Luck of the Draw
October 11, 2011

Luck of the Draw

In a new spot for California Lottery’s Red Hot 7s Scratchers, directed by Superfad for agency David&Goliath, having 16 chances to win on every ticket eliminates the need for cruel talismans. To this end, Superfad brought to life an animated world featuring a game-style foreboding Rabbit Foot Factory; inside this stylized environment were numerous realistic-looking rabbits (some live, some CG) hopping to their freedom.
The brief was wide open to interpretation at the pitch stage, and the crew explored several ways of executing the project. Superfad aspired to create an immersive experience, to create an environment that matched the eccentricity of the script.
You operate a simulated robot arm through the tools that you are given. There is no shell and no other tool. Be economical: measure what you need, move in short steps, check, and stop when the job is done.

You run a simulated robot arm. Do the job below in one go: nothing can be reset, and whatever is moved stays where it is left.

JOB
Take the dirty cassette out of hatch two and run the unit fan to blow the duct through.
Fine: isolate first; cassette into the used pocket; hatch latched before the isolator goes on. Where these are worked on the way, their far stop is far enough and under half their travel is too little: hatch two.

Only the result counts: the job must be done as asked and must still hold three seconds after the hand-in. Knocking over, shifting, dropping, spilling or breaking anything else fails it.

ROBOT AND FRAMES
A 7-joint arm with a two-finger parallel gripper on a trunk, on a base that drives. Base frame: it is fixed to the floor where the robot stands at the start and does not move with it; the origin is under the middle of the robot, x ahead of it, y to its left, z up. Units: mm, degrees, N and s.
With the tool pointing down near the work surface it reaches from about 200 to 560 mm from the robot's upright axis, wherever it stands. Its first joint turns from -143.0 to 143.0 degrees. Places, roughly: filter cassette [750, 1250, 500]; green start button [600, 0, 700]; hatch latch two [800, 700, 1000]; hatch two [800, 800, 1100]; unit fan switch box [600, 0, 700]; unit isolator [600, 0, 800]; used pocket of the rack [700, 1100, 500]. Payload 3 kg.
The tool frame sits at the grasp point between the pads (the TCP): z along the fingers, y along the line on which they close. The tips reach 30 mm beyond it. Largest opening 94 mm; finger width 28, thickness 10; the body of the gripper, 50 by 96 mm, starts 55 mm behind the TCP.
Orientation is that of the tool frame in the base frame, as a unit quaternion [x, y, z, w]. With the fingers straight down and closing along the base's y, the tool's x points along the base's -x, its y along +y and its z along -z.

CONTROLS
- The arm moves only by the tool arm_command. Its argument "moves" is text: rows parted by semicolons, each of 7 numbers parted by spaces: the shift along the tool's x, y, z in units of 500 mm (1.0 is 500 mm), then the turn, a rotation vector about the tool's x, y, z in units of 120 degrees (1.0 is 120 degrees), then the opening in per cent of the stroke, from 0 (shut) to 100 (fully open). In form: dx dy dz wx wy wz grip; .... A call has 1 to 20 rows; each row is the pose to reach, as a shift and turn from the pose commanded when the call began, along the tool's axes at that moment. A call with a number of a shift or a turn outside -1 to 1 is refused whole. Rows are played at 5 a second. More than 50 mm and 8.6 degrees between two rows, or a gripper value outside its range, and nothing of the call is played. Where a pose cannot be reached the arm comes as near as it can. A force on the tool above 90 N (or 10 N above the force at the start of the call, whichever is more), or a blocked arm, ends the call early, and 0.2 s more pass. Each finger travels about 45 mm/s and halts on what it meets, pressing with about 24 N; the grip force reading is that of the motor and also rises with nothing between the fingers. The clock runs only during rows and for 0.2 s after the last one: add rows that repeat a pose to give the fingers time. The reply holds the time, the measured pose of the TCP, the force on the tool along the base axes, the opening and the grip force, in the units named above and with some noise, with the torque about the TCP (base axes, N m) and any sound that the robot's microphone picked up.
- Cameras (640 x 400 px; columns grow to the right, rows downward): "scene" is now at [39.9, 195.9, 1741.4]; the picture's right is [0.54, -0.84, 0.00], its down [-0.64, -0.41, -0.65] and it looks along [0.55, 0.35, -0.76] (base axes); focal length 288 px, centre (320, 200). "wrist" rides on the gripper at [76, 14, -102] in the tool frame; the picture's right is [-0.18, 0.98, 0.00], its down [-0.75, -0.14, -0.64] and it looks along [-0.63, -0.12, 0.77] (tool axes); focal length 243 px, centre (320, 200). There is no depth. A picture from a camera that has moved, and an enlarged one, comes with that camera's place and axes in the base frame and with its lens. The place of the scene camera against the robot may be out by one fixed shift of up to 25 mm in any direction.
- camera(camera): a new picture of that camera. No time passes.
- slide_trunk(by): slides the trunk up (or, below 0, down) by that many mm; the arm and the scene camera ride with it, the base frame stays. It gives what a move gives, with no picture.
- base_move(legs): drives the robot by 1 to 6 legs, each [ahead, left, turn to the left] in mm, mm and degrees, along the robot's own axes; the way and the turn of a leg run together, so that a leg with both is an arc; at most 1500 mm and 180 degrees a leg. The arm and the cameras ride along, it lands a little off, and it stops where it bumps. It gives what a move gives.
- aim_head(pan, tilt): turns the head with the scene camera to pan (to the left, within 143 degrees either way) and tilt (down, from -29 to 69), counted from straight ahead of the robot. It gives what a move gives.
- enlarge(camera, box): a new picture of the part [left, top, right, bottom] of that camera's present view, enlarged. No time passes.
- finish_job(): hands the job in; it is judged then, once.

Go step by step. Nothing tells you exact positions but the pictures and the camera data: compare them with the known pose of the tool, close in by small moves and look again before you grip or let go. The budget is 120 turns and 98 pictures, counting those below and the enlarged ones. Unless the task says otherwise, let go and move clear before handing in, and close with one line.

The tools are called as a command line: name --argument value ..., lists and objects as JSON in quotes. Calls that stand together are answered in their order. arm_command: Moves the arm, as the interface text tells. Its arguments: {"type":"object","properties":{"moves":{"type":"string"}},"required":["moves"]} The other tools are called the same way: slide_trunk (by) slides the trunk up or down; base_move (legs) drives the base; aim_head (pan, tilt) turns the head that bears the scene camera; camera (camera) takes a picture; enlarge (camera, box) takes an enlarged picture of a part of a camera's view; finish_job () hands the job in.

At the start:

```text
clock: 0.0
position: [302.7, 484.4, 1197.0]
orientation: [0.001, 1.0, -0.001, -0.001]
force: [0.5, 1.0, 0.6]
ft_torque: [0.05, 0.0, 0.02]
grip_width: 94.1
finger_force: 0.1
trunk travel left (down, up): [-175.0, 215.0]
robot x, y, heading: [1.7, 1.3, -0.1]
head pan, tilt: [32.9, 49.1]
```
It wanted the factory to have the vibe of an old family business that has been passed down through generations—the latest owners putting the money in their pockets rather than back into updating the factory. Hence the old computer systems and outdated trucks in the scene. The factory is functioning, but barely.

Accordingly, Superfad decided to build the entire scene as geometry in 3D, projecting textures and applying matte paintings to the geometry, as the studio decided this would give the team the greatest degree of control to create an entire cohesive environment.

From the pitch process, the crew had already found the elements that it wanted to use to build the exterior of the factory, and the look and feel soon followed. Ideally, a person would need several weeks of art direction and many rounds of mood boards to get to the finished look, but because Superfad only had six weeks, the group had to hit the ground running and went straight into production. The crew was still designing the shots when the photographer went out to shoot the reference elements, so the group had to over-shoot to make sure it had enough elements to fall back on.

Once the process was under way and the shots were blocked out, the next issue to address was the rabbits. Superfad had scheduled a one-day shoot in a greenscreen studio to capture all the live action needed of the rabbits. Everyone was skeptical as to how much action they would get out of the rabbits, which was only heightened when the owner told the team that by putting a bunch of rabbits together in a studio the first two hours would be taken up with the bunnies mating. So from day one, Superfad was looking into R&D on the fur for the rabbits.

In the last shot, the group needed to have anywhere between 40 and 100 rabbits running from the Rabbit Foot Factory, and although the trainers were telling them not to worry, they were not sure what kind of performance, if any, they would get from the rabbits on the day.

Fortunately, Superfad was pleasantly surprised at what they managed to get out of the real bunnies on the day of the shoot. They used a RED camera and shot at 48 fps and 96 fps to get a sense of the motion of the rabbits. Says Superfad: "At normal speed they look like they scuttle, but once you slow those guys down you begin to realize what incredible little bodies they have and how languidly they actually do move. So, ultimately, we used our CGI bunnies in areas where we needed enhanced rabbit performance.”

To accomplish this work, the group used Autodesk’s Maya for the modeling and texturing, as well as for the smoke and steam effects. For the CG rabbit fur, the artists used Joe Alter’s Shave and a Hair Cut, a plug-in for Maya. Rendering was done with Infusion. In addition, they used Adobe After Effects for the 2D compositing, while final color correction was done in Flame. Adobe Photoshop was used for the spot’s matte paintings.

Superfad had an average of 12 artists working on this project at one time.  The project was so popular, Hickey says, that other artists at Superfad offered their help as well.

The most difficult part of the project, technically, was the render time involved, given the project’s turnaround. The team had to sift through tons of reference pictures, from which elements were used or inspired the look of the unique models for the boiler, crane, factory, neon sign, cobblestone, and fountain.